··· Selected text ···
Letter to Friedrich Adolph Sorge, January 29, 1886


ENGELS TO FRIEDRICH ADOLPH SORGE

IN HOBOKEN

London, 29 January 1886

Dear Sorge,

At last I have some time to spare and hence shall hasten to write to you before anything else comes to claim it.

I hope your Adolf[1] has made a success of his new business. For he understands it and is a hard worker; besides, it's not a particularly speculative business — a great danger, in America as here — so I don't see why all should not be well. I therefore wish him every success.

I should greatly like to have Marx's comments re an English translation.[2] At last I have with me, here under my roof, the complete ms. of the English translation upon which I shall set to work next week. As soon as I know approximately how long the revision is going to take, and can thus determine the date when printing may begin, I shall make definite arrangements with the publisher. You will have seen (in To-Day) how Mr Hyndman, alias Broadhouse, endeavoured to put a spoke in my wheel.[3] This has forced me to get a move-on so as not further to impair my position vis-à-vis the publisher, but otherwise no harm has been done.

An American woman[4] has translated my book on the working class[5] into English, and has also sent me the ms. for revision — parts of which will be very time-consuming. Its publication in America is assured, but what this lady sees in the old thing I cannot imagine.
···
• **The problem**: Reproduce the wording of the selected text between "I should greatly" and "has been done.", with both ends included.
··· Source material ···
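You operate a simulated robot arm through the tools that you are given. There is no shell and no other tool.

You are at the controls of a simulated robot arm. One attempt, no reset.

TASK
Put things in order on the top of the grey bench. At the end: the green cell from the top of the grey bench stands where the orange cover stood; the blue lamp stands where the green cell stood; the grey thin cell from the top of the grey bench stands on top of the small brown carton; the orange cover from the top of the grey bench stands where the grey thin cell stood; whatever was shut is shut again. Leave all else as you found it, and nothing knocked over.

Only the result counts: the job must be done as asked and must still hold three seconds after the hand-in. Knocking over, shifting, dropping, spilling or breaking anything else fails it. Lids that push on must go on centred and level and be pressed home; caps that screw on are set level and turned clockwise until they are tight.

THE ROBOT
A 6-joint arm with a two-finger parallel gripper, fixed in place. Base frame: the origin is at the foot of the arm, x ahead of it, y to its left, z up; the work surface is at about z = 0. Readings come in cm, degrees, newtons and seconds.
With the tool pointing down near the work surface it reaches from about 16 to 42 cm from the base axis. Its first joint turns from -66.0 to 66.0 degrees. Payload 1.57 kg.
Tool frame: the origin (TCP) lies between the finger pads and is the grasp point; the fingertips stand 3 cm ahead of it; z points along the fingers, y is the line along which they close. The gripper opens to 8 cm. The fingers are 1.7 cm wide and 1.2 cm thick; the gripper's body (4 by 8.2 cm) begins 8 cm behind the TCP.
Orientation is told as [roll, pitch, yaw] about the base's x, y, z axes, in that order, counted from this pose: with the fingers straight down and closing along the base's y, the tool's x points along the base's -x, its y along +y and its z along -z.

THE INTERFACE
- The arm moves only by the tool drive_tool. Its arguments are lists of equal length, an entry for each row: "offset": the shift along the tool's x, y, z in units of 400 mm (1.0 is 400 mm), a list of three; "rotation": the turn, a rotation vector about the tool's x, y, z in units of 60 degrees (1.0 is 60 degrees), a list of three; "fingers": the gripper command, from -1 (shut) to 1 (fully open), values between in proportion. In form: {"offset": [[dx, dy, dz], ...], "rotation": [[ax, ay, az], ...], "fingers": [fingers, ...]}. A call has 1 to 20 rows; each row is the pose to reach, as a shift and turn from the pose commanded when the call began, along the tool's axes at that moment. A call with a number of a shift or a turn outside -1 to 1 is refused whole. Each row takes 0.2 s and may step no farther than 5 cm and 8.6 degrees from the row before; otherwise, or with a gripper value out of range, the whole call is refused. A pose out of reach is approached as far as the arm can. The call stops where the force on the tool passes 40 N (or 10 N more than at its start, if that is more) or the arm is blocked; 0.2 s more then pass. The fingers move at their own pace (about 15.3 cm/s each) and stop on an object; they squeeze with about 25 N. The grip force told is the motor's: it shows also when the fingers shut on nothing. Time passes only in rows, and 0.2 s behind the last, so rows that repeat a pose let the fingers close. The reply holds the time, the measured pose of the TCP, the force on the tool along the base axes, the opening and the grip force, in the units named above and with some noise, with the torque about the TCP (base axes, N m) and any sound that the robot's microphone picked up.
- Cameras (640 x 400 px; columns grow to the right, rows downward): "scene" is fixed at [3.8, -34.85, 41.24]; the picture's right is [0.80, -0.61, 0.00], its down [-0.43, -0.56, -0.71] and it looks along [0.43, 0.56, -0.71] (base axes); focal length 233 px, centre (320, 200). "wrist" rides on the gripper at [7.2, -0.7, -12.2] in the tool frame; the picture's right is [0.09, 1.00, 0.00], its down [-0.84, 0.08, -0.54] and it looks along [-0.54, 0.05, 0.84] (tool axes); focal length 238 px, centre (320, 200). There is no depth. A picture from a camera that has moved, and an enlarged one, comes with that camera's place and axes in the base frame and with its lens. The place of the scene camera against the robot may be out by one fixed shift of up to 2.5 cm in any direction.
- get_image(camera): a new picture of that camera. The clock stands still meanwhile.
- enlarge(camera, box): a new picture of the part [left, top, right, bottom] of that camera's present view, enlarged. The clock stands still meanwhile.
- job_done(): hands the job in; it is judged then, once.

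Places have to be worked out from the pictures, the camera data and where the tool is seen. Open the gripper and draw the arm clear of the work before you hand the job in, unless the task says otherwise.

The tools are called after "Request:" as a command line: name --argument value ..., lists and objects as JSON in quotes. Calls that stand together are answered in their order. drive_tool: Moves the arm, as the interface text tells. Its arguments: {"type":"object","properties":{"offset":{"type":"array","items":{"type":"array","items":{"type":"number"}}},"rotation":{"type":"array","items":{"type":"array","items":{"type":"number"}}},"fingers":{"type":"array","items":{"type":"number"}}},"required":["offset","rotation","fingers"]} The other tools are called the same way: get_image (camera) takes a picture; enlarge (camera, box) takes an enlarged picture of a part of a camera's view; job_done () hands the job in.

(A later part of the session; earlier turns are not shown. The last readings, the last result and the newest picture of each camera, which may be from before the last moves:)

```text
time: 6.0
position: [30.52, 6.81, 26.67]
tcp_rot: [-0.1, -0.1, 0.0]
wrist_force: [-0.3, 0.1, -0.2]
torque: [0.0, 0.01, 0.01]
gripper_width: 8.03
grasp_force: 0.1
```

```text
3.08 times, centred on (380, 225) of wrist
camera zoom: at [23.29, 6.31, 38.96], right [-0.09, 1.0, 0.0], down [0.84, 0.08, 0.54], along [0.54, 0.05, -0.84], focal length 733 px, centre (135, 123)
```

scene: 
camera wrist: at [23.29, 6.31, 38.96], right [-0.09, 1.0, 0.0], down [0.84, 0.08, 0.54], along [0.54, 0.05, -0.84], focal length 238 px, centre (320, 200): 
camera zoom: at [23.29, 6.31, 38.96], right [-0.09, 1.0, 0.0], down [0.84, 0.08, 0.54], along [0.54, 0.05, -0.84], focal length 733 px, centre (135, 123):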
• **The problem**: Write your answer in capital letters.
···
• **Solved exercise**:
I should greatly like to have Marx's comments re an English translation.[2] At last I have with me, here under my roof, the complete ms. of the English translation upon which I shall set to work next week. As soon as I know approximately how long the revision is going to take, and can thus determine the date when printing may begin, I shall make definite arrangements with the publisher. You will have seen (in To-Day) how Mr Hyndman, alias Broadhouse, endeavoured to put a spoke in my wheel.[3] This has forced me to get a move-on so as not further to impair my position vis-à-vis the publisher, but otherwise no harm has been done.